State Sen. Dan Seum just returned from an unplugged vacation in Georgia, and was greeted at his Fairdale home by a beeping answering machine. On it were messages encouraging him to jump in the Louisville race for Mayor in 2010.
“We just got back,” he said. “We’re willing to take a look at it. I think the Mayor has chosen to leave because the budget is a train wreck.”
OK, so Seum qualifies as a major critic of the current administration. He’s represented the 38th District in the State Senate for 26 years, and is always good for an interesting quote. The Republican led an effort in the legislature to force the Abramson administration to open its books with a transparency ordinance that failed. (“David Tandy led the charge to hose that.”)

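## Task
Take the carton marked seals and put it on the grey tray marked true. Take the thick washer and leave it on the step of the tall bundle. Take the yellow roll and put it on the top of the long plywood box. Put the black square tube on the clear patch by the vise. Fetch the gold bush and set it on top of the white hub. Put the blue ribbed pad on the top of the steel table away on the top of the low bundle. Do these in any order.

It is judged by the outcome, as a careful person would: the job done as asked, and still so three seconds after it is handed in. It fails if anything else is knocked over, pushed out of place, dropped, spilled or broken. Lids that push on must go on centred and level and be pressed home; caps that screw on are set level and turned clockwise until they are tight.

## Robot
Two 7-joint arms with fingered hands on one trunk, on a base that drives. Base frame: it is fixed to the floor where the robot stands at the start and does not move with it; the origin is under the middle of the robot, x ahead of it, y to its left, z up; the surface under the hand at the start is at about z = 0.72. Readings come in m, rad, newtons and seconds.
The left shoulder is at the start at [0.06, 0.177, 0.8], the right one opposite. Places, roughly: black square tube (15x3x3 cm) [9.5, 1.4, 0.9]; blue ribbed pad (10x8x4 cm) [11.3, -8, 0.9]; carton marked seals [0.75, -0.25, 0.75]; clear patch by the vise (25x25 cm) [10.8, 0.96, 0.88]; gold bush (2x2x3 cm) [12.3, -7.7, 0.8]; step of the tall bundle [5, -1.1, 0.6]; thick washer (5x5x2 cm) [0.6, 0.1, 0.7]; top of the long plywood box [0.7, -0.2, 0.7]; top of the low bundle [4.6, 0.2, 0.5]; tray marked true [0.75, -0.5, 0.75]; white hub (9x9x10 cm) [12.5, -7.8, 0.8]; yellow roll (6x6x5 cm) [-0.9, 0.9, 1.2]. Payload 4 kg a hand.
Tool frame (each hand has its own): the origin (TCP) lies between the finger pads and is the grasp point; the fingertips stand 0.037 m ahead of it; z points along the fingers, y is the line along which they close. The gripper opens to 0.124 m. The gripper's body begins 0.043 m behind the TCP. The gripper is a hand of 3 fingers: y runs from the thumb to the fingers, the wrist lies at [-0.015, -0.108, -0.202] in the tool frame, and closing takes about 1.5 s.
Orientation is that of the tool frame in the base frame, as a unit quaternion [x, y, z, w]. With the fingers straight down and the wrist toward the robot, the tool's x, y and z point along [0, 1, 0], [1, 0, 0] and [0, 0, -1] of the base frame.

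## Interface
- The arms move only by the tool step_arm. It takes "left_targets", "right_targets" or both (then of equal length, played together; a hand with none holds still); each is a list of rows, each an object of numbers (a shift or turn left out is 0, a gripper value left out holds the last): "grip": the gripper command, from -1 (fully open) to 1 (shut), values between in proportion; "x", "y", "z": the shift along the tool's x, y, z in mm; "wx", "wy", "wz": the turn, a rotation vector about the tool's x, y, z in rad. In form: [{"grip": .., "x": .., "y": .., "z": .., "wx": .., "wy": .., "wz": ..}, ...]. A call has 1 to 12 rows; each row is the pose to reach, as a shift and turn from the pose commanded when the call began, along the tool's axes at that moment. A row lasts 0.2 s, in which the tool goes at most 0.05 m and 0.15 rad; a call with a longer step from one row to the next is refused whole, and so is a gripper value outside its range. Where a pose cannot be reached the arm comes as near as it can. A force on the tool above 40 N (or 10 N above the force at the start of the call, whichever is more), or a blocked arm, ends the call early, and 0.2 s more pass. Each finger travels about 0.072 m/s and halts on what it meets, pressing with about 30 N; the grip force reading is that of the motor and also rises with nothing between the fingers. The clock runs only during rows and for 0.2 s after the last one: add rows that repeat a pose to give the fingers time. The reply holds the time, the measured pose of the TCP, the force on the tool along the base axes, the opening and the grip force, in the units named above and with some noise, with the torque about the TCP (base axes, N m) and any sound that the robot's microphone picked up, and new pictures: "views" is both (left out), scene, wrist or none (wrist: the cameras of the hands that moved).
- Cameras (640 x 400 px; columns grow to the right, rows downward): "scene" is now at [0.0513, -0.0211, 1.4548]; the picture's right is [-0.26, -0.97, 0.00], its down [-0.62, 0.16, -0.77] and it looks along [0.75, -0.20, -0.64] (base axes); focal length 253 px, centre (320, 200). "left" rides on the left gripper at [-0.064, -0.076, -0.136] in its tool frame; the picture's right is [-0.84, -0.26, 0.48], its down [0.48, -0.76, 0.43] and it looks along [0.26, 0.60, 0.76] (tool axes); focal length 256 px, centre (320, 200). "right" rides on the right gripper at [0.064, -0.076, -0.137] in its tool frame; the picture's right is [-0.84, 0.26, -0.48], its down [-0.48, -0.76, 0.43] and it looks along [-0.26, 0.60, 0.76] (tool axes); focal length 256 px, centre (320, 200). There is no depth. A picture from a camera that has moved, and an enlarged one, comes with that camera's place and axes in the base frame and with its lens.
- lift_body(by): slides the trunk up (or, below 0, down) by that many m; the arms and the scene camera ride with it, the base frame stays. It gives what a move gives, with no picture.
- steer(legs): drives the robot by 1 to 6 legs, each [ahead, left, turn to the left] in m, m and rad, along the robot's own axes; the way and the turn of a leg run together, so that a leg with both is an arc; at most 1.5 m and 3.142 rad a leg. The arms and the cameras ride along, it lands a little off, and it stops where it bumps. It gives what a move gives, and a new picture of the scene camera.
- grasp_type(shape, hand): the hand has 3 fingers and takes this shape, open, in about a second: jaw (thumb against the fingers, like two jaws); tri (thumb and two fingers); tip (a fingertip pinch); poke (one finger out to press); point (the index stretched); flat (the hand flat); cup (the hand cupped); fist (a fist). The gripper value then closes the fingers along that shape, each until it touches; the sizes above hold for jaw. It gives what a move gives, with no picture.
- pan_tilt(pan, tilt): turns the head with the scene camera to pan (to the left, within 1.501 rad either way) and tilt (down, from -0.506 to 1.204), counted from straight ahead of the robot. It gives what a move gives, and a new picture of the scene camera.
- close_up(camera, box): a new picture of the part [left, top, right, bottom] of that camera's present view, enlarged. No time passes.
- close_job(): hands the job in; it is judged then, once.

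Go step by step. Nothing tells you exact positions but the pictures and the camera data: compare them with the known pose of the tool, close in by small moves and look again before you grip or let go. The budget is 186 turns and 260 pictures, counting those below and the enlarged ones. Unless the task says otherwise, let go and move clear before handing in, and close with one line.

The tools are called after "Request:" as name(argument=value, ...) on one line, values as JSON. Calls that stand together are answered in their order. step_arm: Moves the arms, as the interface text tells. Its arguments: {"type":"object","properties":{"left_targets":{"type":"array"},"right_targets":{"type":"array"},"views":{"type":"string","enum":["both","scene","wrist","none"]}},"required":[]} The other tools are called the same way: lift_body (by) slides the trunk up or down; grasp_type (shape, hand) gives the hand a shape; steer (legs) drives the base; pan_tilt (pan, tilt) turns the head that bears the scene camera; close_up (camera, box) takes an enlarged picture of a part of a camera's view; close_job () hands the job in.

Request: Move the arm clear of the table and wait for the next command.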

And Seum faces opposition in 2010 for his Senate seat from John Yarmuth aide Marty Meyer, who launched his campaign in April, and says he’s been raising money and collecting endorsements from labor groups.
“I think it’s wonderful news for my campaign,” Meyer said in reaction to the rumor. “Seum has been trying to legislate from Frankfort what Louisville should or should not do for many years now. He’s put word out that he’s been interested in running for other offices before. It seems more likely a way of getting press attention.”
In order to run, Seum would have to give up his Senate seat and his powerful position as majority caucus chair. However, the Republican primary in the Mayor’s race is wide open, with no announced candidates thus far. It is expected that former Lt. Gov. Steve Pence will get in the race.
Seum said he believes the LMPD is “completely demoralized” as a result of the current administration’s policies, and that the new Mayor should give more attention to areas like the South End.
“The Mayor has to understand that that city extends beyond the Watterson, that there’s more to it than downtown,” he said.
Chris Theineman, the South End activist, said he’d get behind Seum’s campaign and work to get him elected, if he chooses to run.